Like Wendell Berry (and Chris Hedges too), I'm not one for causes.  All causes eventually give rise to an anti-cause in opposition, and it becomes true believer vs. true believer, ditto heads vs. ditto heads.  You need to step out of the duality; and you do that with the realization that these people who seem malicious are merely ignorant, caught up in the duality of competing immortality projects--blindly giving lip service to freedom though it is not freedom they seek, it is substance to fill their emptiness, and control over death.

And it is both sides of the duality that seek this control, under the delusion that they are pursuing freedom and justice.  We should forgive our debtors, but the justice-seeking duality will not permit it.  It wants to even the score, and not only that, it demands payback and a pound of flesh besides.  Justice is not what we need; compassion is what we need.  Compassion and forgiveness.  You should read Margaret Atwood's masterful work on debt(pictured at left).

The first time I read Joseph Heller's Catch-22, I was very much with Yossarian, butting heads with the military/industrial establishment.  But the last time I read it, I was with Orr and no longer with Yossarian until the end of the novel, when he realizes that he had it wrong all along.  That his buddy, the laid-back Orr, had it right.  That the only way to deal with the duality of war was to step out of it and to make a separate peace.

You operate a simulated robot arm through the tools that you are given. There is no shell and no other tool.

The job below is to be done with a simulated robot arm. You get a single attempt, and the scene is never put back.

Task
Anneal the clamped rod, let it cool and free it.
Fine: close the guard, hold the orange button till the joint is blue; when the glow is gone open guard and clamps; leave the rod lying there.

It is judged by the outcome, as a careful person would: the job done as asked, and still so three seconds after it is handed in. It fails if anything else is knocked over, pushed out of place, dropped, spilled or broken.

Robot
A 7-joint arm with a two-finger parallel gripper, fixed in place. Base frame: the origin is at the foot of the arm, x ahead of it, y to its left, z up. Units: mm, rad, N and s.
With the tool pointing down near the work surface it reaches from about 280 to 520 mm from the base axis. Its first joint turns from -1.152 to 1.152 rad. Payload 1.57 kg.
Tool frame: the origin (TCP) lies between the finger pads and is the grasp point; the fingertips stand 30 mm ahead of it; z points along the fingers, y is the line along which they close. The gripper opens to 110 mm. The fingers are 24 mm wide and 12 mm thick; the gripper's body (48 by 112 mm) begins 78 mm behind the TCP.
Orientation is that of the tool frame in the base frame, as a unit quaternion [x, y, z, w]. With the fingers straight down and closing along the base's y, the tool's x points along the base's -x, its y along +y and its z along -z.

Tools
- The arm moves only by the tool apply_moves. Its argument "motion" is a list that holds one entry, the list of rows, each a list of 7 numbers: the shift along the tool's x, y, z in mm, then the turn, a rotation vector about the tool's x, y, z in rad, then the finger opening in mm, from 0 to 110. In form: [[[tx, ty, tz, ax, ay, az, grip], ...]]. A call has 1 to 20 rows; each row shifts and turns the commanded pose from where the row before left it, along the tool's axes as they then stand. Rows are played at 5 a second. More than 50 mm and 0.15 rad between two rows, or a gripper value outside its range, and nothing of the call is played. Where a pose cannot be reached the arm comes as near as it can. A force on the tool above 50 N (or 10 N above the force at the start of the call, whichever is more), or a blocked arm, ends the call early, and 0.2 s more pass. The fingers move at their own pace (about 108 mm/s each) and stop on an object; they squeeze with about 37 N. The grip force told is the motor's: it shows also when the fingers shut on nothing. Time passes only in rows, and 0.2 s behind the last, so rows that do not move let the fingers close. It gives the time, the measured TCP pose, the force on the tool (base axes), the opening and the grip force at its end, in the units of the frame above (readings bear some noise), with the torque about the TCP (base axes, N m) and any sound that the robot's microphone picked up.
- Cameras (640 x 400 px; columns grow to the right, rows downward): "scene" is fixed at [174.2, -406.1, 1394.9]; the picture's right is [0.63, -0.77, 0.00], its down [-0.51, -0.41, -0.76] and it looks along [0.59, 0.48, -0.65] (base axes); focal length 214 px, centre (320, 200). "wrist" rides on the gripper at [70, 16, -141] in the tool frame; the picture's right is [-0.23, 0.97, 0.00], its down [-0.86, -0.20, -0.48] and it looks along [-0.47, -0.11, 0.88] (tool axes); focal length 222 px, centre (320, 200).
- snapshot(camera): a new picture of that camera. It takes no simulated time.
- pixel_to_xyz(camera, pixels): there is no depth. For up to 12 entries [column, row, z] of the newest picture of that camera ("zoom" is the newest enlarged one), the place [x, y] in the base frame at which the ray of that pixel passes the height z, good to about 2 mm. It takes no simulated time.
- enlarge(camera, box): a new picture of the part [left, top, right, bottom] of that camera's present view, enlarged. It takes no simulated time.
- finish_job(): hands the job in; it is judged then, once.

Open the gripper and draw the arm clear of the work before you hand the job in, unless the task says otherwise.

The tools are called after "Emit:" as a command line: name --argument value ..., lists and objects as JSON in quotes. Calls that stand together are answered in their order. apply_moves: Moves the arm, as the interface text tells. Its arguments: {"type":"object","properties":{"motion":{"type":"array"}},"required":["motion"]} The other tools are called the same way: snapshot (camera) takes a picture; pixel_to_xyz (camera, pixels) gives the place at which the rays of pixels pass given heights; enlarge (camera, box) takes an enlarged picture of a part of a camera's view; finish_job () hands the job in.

The first time I read Ken Kesey's One Flew Over the Cuckoo's Nest, I was with McMurphy, bucking against the totalitarian Nurse Ratchet and the bureaucracy of the establishment.  But the last time I read the novel, I was with Chief Broom, the big Indian, who escaped and made a separate peace with the world.

The line containing "a separate peace" in Hemingway's A Farewell to Arms (where Henry escapes from the madness of World War I by going to Switzerland) was the source of the title of John Knowles' 1959 coming of age novel,  A Separate Peace (in which peace is finally achieved through forgiveness).